Tens of thousands of Polish trade unionists kicked off a march through the capital Saturday in the finale of a four-day protest against the unpopular and increasingly fragile centre-right government.
The protest reflects widespread public gloom over this year's sharp economic downturn in Poland, which has felt the drag of the Eurozone crisis.
Disillusionment has plunged the coalition government's popularity to its lowest level since Prime Minister Donald Tusk took office in 2007.
Marek Lewandowski, spokesman for the Polish trade union federation Solidarity, told AFP: "We want the departure of Donald Tusk. This is the only way to change social policy in Poland."
Since dawn, hundreds of buses with protesters have descended on Warsaw.
Lewandowski said the right-of-centre Solidarity was expecting 100,000 of its members to join the protest, with two other unions also expected on the streets Saturday.
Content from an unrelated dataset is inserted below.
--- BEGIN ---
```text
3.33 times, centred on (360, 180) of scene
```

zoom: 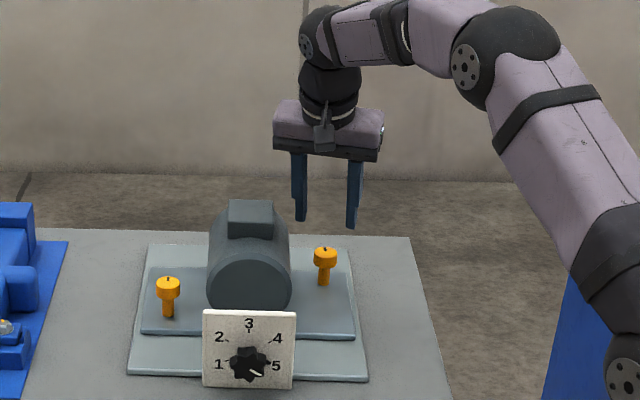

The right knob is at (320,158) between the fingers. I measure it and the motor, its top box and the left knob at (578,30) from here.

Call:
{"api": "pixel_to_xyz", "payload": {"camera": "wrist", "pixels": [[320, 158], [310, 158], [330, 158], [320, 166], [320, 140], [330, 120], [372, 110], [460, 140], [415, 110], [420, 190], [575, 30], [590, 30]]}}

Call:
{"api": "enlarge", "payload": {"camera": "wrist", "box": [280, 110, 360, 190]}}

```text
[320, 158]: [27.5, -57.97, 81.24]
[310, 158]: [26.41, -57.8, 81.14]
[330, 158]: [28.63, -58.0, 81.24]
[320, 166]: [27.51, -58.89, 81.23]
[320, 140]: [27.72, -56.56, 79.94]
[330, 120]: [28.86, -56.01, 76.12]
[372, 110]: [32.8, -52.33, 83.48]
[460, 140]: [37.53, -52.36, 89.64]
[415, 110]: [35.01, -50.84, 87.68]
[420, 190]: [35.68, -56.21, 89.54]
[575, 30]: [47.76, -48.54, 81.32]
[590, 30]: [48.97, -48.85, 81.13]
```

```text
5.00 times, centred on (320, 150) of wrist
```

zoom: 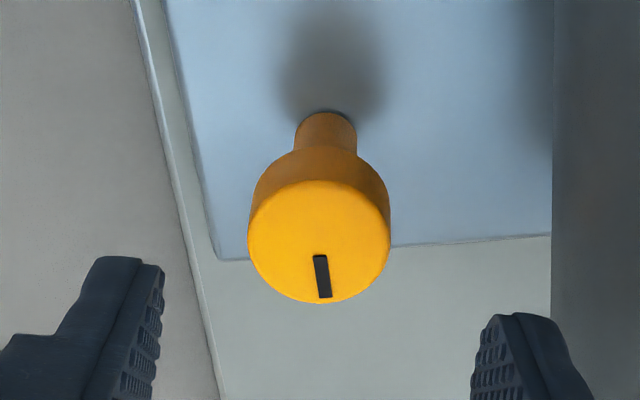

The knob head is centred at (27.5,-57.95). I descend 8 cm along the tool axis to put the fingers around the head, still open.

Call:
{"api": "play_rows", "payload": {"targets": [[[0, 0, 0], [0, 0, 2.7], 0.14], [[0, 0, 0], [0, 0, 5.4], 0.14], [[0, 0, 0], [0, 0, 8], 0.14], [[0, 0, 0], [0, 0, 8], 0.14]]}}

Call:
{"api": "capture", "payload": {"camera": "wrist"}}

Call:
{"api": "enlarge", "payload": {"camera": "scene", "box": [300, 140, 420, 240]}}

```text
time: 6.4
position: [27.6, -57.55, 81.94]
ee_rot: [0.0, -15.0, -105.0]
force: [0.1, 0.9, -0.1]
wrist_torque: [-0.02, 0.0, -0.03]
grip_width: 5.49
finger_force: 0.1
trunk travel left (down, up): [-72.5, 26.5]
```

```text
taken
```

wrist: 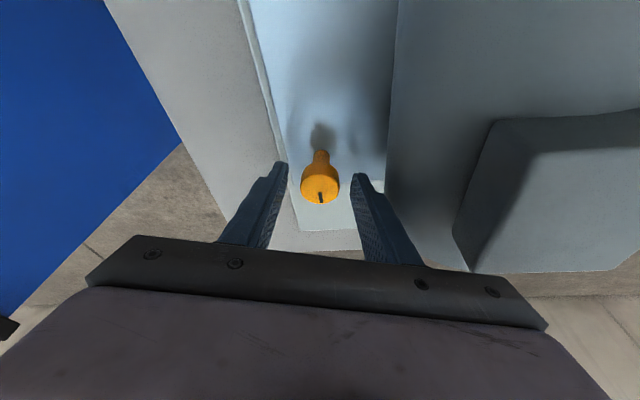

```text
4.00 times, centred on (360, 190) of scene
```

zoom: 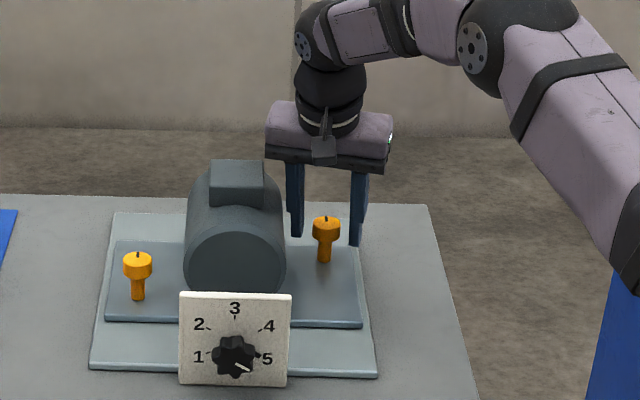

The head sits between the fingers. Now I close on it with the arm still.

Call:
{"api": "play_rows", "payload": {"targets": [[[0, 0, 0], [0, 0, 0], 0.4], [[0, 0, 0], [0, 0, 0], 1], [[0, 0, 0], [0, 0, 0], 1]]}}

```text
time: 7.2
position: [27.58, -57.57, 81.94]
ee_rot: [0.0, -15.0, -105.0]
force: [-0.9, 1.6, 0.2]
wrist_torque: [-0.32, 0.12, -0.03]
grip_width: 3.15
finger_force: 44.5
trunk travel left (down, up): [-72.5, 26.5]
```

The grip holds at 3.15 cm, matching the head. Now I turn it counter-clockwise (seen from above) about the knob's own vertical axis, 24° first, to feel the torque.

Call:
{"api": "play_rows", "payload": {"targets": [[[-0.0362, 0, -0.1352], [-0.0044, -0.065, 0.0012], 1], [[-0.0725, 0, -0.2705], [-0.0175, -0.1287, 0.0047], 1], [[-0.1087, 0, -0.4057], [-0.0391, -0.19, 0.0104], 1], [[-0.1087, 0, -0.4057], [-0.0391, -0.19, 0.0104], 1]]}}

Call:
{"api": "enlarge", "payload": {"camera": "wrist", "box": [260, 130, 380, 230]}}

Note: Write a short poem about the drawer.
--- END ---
They have the support of a majority of Poles, according to an opinion poll carried out by MillwardBrown for the Fakty news programme on Tuesday. Some 59 percent of respondents said they were for the demonstrations, with 31 percent against and the remainder unsure.
Three of Tusk's MPs have also defected in recent weeks, raising the spectre of a minority government that could spell early elections ahead of 2015.
While the unionists have a long litany of grievances, their anger is centred on recent labour and pension changes.
"We want pensions at the age of 65 as before and not at the age of 67 as Tusk's reform would have it. We want better social policy and guarantees for employees," Lewandowski said.
The protesters began their action Wednesday, gathering in front of the main ministries before marching towards parliament to the sound of drums, whistles and sirens.
The union is also calling for a higher minimum wage and improved job security — particularly for young people — in the EU member country.
"I want an end to temporary contracts," said Zdzislaw Urabanek, a chemical plant worker from the eastern town of Pulawy.
"Young people are only getting contracts for one, two, three months," the 60-year-old Solidarity member told AFP.
Unions also accuse Tusk of ignoring their demands and refusing to engage in dialogue.
Lawmaker Jacek Zalek, who quit Tusk's centrist Civic Platform (PO) on Thursday, told reporters the "protests [are] a sign that we were unable to rise to the challenges that were put before us by Poles."
But Solidarity's cozy alliance with the populist right-wing opposition led by former prime minister Jaroslaw Kaczynski — the twin of late President Lech Kaczyński — gives Saturday's protest a razor-sharp political edge.
Recent opinion polls have consistently shown his Law and Justice (PiS) Party running ahead of the PO, whose majority is now down to a fragile 232 seats in the 460-member lower house of parliament.
But Tusk argued Friday that his success in pushing through a revised 2013 budget — widening the deficit by an extra 3.8 billion Euros ($5 billion) — bodes well for the future.
"Today's vote proves that the government's majority is stable," he said after Friday's vote, adding that concerns over the exodus of MPs are "unfounded."
Lawmakers approved the amendment — with 235 votes for, 73 against, and three abstentions — despite a walkout by Kaczynski's entire conservative opposition.
Analysts said the vote suggested Tusk could still muster enough legislative clout to pass the 2014 budget and thus avoid snap elections that the PiS could win.
They also say the party would be unlikely to govern alone and has no ready ally willing to join forces with it.
A central European powerhouse of 38 million people, Poland is the only EU member to have maintained growth each year for two decades.
However, the economy slowed to just 0.1 percent growth in the first quarter of this year as Poland's main trade partner, the Eurozone, struggled with recession.
Growth picked up to 0.4 percent in the second quarter, but by then a 5.6 billion Euro revenue shortfall had emerged.
Tusk said last week he expects the economy to grow by at least 1.5 percent this year, down from the government's original estimate of 2.2 percent.